* begin TEXT EXCERPT *

Star Wars: Agent of the Empire “Iron Eclipse”
Jahan Cross first appears in the Dark Horse Star Wars: Agent of the Empire miniseries “Iron Eclipse.” Beginning with a scene lifted straight from Daniel Craig’s first appearance in Casino Royale (2006), Cross shows up in the office of an Imperial Colonel secretly selling Imperial droids on the black market. Cross kills the treacherous colonel – a move that upsets his superior at Imperial Intelligence. However, when Cross informs him that the colonel was selling droids to a former pirate turned corrupt businessman for a secret project code named “Iron Eclipse,” the Empire sends Cross to investigate.
As an Agent of the Empire, Cross works undercover as a “diplomatic envoy,” a role that grants him diplomatic immunity. He gets his gadgets from a pair of “Q” type inventors including a human who supplies him with weapons and gliding “Parawings” (which prove inexplicably handy later on). The second is an alien who maintains Cross’ droid assistant IN-GA 44 (aka “Inga”) a rare “human replica droid” that can be covered with synthetic flesh and pass as a human female. However, Cross keeps Inga “naked,” stating he prefers his droids to look like droids. A formidable fighter in both weapons and hand-to-hand combat, Cross attributes his battle prowess to Imperial training. Like James Bond, Cross holds the rank of Commander, although in his case, it’s in the Imperial Navy.

* end TEXT EXCERPT *

### WORK INSTRUCTIONS
A. Extract from the text excerpt the words running from "As an Agent" to "the Imperial Navy.".
B. Resume the text excerpt where it left off.

* begin COLLECTED DATA *

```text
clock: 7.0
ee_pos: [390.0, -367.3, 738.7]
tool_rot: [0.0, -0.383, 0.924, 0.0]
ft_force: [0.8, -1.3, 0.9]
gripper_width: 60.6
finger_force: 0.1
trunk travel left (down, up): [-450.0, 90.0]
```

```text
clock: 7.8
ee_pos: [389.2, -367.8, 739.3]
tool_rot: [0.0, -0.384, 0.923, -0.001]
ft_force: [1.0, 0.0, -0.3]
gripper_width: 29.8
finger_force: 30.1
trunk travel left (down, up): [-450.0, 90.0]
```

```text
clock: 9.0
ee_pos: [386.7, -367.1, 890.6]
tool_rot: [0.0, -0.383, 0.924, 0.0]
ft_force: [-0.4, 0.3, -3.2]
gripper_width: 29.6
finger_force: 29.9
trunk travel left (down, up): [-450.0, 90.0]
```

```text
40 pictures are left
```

* end COLLECTED DATA *

### ANSWERS PROVIDED
A.
As an Agent of the Empire, Cross works undercover as a “diplomatic envoy,” a role that grants him diplomatic immunity. He gets his gadgets from a pair of “Q” type inventors including a human who supplies him with weapons and gliding “Parawings” (which prove inexplicably handy later on). The second is an alien who maintains Cross’ droid assistant IN-GA 44 (aka “Inga”) a rare “human replica droid” that can be covered with synthetic flesh and pass as a human female. However, Cross keeps Inga “naked,” stating he prefers his droids to look like droids. A formidable fighter in both weapons and hand-to-hand combat, Cross attributes his battle prowess to Imperial training. Like James Bond, Cross holds the rank of Commander, although in his case, it’s in the Imperial Navy.

B.
The story offers other tantalizing bits of Cross’ backstory and character. We learn his loyalty to the Empire stems from a traumatic childhood experience on Coruscant during the Clone Wars when a firefight between the Separatists and Republic led to the deaths of his mother and sister. Not realizing the event was orchestrated by Chancellor Palpatine – and believing the anti-Jedi propaganda, Cross decided only the Empire could keep the galaxy from descending into chaos and joined Imperial Intelligence. That choice estranged him from his father, a prominent diplomat. As the story progresses, however, we discover Cross’ true loyalty is to his own sense of morality and order – and that he will sacrifice everything from his own safety to those he loves to preserve this.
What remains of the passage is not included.